A £200million pound programme to provide thousands of extra military drones for Ukraine has now also been agreed.

Over the past two years, the British military has trained 60,000 Ukrainian troops.

The UK has also provided 6 million rounds of small arms ammunition and 8,000 rounds of tank artillery.

But this is just a drop in the ocean when it comes to what is needed on Ukraine’s frontlines.

Vladimir Putin

There seems little prospect of Vladimir Putin's removal


Ukraine requires an additional 240,000 shells each month, just to keep pace with Moscow.

Last year alone, Kyiv managed to manufacture 300,000 drones and is already stepping up its arms manufacturing capacity.

But Russia has not only switched to a war footing within its manufacturing base, it is also being supplied with large amounts of missiles, drones and other munitions from allies, including Iran and North Korea.

Russian opposition politician Ilya Ponomarev told GB News he believes that ultimately, the war in Ukraine is unlikely to be won on the battlefield, and will hinge instead on a new leader in the Kremlin.

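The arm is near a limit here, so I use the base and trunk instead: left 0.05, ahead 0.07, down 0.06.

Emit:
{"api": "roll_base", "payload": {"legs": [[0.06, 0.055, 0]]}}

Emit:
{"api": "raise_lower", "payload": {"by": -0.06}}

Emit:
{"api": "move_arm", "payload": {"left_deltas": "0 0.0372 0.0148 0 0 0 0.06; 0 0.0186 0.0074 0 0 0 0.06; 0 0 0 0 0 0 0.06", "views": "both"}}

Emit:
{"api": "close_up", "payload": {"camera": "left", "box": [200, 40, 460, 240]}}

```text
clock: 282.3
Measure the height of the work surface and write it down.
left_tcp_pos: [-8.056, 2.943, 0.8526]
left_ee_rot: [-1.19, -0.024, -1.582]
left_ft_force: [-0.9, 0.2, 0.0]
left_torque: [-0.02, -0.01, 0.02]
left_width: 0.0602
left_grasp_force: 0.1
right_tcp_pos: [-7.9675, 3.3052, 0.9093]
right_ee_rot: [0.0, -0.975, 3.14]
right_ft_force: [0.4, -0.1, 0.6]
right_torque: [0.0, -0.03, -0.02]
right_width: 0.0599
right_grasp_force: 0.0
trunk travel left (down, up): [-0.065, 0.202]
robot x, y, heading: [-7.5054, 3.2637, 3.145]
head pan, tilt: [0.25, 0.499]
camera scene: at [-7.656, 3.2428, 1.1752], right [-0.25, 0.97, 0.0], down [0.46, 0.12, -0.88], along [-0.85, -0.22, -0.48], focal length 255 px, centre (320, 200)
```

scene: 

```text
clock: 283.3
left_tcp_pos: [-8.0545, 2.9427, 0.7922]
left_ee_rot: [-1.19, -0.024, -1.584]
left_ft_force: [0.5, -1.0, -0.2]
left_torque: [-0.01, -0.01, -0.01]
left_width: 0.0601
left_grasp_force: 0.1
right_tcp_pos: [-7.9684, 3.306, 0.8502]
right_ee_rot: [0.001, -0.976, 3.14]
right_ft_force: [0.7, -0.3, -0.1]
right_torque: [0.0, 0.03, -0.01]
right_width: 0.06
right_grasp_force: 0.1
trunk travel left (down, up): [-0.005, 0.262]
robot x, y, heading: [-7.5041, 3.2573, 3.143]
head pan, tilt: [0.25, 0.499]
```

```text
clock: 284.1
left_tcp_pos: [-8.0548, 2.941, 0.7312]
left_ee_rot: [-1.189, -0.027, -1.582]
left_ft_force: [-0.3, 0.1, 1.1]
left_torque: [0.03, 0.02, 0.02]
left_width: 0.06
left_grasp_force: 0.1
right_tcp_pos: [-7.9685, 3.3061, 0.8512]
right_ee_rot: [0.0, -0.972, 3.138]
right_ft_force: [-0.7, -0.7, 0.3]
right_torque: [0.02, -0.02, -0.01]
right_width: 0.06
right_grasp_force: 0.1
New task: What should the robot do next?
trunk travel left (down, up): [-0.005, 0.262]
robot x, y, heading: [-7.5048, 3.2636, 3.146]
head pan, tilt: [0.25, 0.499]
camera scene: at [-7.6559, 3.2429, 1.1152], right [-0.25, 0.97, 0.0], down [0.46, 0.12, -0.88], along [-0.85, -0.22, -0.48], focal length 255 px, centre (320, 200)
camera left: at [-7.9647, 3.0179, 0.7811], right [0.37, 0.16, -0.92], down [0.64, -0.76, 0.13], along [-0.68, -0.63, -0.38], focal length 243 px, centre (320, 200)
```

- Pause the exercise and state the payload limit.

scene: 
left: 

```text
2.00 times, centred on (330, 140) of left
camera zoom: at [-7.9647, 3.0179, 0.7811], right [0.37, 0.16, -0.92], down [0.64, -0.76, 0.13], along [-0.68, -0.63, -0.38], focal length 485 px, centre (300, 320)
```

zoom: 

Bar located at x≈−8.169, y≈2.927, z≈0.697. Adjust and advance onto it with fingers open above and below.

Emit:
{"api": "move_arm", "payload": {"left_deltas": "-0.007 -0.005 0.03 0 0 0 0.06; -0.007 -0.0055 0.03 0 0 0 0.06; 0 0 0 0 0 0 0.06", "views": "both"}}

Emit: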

“Also, we are experiencing a bit of war fatigue among some Western nations," he said.

“That makes what we do, as the armed wing of the Russian opposition, even more important.

“Because, I think that this war at the end of the day, will not end in Ukraine, it will end in Moscow.

“The origin of the problem is in Moscow and it should be treated in Moscow, and that’s what I’m currently doing.

“I am campaigning for all the different Western nations to come to this realisation and help our regiments and front-line groups in Russia to grow and be able to change this regime from within.”

For now at least, there seems little prospect of Vladimir Putin's removal, enforced or otherwise.

He is on course to once again win next month's Presidential elections.

In Ukraine, after another year of massive battlefield losses on both sides, neither side has the advantage.

But Ukraine and Russia agree on one thing, there's no prospect of a ceasefire and negotiations anytime soon.

The conflict is set to rage on, testing not just Ukraine's ability to keep fighting, but its allies' resolve in staying the course.